If you believe there is illusion, delusion and conflict of interest the market will go down as some "skeptic" brings truth to the light of day. How can Lehman, Hovnanian and other suspects go up with little prospect for earnings? How does GE the "bellweather"... go down on a slight "dissapointment&q... (March blindside on the GE credit side, eh?). WHAT HAPPENS WHEN RECEIPTS TO THE TREASURY GO DOWN AND THE DEFICIT GROWS? Will all of this good news mean a DOW at 16000? How much more debt can we handle and sell to the unsuspecting "investors"?

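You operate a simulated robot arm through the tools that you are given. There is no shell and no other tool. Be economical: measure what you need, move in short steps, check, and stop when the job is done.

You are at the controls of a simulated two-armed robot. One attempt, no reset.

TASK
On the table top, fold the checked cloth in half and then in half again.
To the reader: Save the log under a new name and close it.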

Yes, last two weeks have been "resilient". My words for it are irrational and wishful thinking. All the cash were trying to predict the bottom and get in before the market goes up, which is usually months before the economy recovers. But Friday reality finally sunk in a little. As eloquently argued by the article (except the title and first two paragraphs), there is no possibility of an economic recovery in sight.
Along the way, of course, we'll no doubt see a few sucker's rallies. I don't fight them. I play along. But I don't fool myself by asking myself the question once very couple of weeks: could this be the bottom?
After the earnings storm in next two weeks, we could very well have yet another sucker's rally. But no, it would not be the bottom.
As for resiliency in the market, not a single bear market has gone
down in a straight line. Some of the most spectacular rallies take
place during a bear market. They are caused by bargain hunters coming in thinking this is the bottom and short sellers forced to cover.